start Records supplied
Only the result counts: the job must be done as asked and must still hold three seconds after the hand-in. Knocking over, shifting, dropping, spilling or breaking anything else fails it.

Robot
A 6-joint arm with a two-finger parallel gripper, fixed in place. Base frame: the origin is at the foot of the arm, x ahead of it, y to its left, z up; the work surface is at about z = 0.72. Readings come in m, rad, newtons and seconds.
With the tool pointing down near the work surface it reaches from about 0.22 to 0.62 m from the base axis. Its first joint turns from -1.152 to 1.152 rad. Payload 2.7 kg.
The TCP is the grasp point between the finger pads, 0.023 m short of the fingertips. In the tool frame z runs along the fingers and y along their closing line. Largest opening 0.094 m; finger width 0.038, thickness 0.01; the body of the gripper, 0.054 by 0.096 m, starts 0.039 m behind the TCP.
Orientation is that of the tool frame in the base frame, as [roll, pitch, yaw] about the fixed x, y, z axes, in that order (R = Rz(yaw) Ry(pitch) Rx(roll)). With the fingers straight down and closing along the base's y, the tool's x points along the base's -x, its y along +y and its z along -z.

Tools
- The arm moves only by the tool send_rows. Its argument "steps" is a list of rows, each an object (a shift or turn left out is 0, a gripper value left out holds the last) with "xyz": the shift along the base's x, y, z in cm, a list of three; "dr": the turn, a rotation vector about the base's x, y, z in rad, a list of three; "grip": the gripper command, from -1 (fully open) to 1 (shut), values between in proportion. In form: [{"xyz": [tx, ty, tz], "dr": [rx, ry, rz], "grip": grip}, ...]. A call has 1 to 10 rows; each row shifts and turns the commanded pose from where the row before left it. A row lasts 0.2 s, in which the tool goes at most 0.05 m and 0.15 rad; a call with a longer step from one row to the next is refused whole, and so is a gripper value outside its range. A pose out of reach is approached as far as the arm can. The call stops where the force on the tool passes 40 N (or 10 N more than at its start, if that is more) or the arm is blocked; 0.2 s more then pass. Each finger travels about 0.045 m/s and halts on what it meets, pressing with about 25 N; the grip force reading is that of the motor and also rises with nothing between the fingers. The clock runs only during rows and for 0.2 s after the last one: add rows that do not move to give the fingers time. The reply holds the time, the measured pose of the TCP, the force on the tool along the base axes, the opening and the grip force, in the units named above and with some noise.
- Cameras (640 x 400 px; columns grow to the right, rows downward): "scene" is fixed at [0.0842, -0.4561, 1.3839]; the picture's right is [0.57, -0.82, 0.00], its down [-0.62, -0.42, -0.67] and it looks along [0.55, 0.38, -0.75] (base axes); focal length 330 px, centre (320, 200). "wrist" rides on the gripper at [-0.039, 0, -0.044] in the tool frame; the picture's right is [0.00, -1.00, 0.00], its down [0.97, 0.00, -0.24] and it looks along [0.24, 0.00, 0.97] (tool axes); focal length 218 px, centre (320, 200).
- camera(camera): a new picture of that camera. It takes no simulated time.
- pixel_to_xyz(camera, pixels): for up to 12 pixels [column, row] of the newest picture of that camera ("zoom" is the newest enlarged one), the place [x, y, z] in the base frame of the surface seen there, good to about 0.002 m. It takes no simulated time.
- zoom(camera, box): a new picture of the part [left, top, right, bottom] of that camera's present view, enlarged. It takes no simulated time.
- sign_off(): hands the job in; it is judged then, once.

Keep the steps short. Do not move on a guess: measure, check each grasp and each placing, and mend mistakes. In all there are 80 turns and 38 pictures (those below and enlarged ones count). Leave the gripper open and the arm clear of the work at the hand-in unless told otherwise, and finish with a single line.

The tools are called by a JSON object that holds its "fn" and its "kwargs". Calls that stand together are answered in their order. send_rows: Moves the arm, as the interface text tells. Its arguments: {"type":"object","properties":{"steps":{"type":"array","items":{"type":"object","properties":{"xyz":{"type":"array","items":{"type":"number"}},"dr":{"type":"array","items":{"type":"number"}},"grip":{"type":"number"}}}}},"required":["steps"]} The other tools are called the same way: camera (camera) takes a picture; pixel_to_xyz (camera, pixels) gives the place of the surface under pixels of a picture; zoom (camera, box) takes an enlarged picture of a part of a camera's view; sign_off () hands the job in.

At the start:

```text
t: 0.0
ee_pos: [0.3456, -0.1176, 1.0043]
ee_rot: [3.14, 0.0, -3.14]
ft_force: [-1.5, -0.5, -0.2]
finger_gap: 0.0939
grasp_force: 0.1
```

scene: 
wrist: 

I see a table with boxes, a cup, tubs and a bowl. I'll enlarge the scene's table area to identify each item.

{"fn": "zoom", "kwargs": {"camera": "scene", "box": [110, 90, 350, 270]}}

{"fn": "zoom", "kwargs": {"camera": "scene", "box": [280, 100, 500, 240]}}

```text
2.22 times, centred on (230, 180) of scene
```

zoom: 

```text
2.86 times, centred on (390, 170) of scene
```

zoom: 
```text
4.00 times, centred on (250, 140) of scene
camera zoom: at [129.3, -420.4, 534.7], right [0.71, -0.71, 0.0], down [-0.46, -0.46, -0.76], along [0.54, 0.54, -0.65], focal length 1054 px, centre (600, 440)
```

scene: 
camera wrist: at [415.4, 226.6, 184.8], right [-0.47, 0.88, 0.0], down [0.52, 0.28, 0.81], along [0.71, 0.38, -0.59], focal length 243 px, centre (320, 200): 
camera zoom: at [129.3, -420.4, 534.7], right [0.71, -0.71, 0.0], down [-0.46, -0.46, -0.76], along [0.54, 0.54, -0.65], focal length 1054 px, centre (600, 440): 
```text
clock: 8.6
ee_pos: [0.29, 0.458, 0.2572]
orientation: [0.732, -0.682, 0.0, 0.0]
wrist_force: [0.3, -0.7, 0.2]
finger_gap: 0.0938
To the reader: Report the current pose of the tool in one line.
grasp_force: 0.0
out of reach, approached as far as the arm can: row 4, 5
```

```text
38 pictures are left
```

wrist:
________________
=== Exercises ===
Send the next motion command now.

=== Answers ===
end Records supplied
start Text extract
The decisions as to which portions of deposition testimony to use in the case in chief are
substantive decisions that should be made as part of the Trial Game Plan.15 A key presentation
issue, however, is whether to read portions of the witness's deposition testimony sequentially or
by subject. The CPLR does not prescribe any particular method, and the method used is subject
only to the court's general discretion under CPLR 401116 to regulate the conduct of the trial.
The customary and historical practice is to read the designated portions of the deposition
testimony of the witness in the sequence in which that testimony was given.17 Sequential reading

is an appropriate method when the sequence of the questioning in the deposition is logical and
can provide the factfinder with a clear understanding of the testimony.
Often, however, particularly in commercial cases where there are longer depositions, the
sequence of testimony may be jumbled. The deposition may have been taken in a subject matter
order that is not well suited for trial preparation. Also, the witness may have testified as to the
same subject at several different points in the deposition. This may occur because of the
adversarial context of depositions, because the deposition was taken primarily for discovery
purposes, or because it was taken without giving thought to how it would best read at trial.
Regardless of the cause, in those cases, reading the deposition in sequence may render the
testimony unclear, confusing, or simply less persuasive.
Notwithstanding these and other types of considerations, probably in most commercial cases the
lawyers simply read portions of the deposition testimony in the sequence in which the testimony
was given and must suffer the difficulties and adverse consequences of doing it in that manner.
Failure to consider the available option of reading the testimony by topic or subject matter is one
of the reasons deposition reading at trial has an unnecessarily bad reputation as a trial tool.
The overriding consideration in reading deposition testimony at trial, like introducing
documentary and testimonial evidence, is to make the presentation clear, interesting, and
effective. Perhaps the best method for doing this, particularly with longer depositions, is
grouping the readings by subject matter and then reading the testimony in those groups in a
logical and clear manner.18
Very importantly, as is shown elsewhere,19 there are many stopping points during the reading of
the deposition when documents are introduced, read, and shown to the jury by visual display.20
This serves several purposes. It creates variety and pace. Instead of simply listening to questions
and answers, the jury has the opportunity to participate interactively with counsel in the reading
of relevant portions of the documents shown visually. It provides trial counsel with the
opportunity to interact with the jury and to cement rapport. It also adds muted elements of theater
or schoolroom. Most significantly, the combined effect of the techniques used results in a clear
and understandable narrative of important facts, many of which were admitted by the adverse
party whose deposition testimony was read.
end Text extract
=== Exercises ===
1. I need one stretch of the text extract verbatim, from "The customary and" to "of the testimony.".
2. Take up the text extract again after its last words.

=== Answers ===
1.
The customary and historical practice is to read the designated portions of the deposition
testimony of the witness in the sequence in which that testimony was given.17 Sequential reading

is an appropriate method when the sequence of the questioning in the deposition is logical and
can provide the factfinder with a clear understanding of the testimony.

2.
The importance of using these techniques when presenting deposition testimony to the jury
cannot be overstated, and these techniques are all the more critical when a significant amount of
deposition testimony is used in any single trial. These methods maximize the opportunities for
maintaining interest and fostering more significant understanding and retention of the facts and
issues that are the subjects of the testimony, and the accompanying documentary evidence.
The conduct and use of videotaped depositions in the New York Supreme Court and County
Court is governed by Section 202.15 of the Uniform Rules for the New York State Trial Courts.21
Counsel taking the depositions should be sure to comply with the rules, as the failure to do so
may result in the video being excluded from use at trial. In recent years, the use of video
depositions and related technology has become the rule, rather than the exception, in commercial
trials, especially in matters involving controversies of significant value. A party that did not take

video recordings of depositions, or that is precluded from using defectively prepared videos, may
find itself at a significant disadvantage.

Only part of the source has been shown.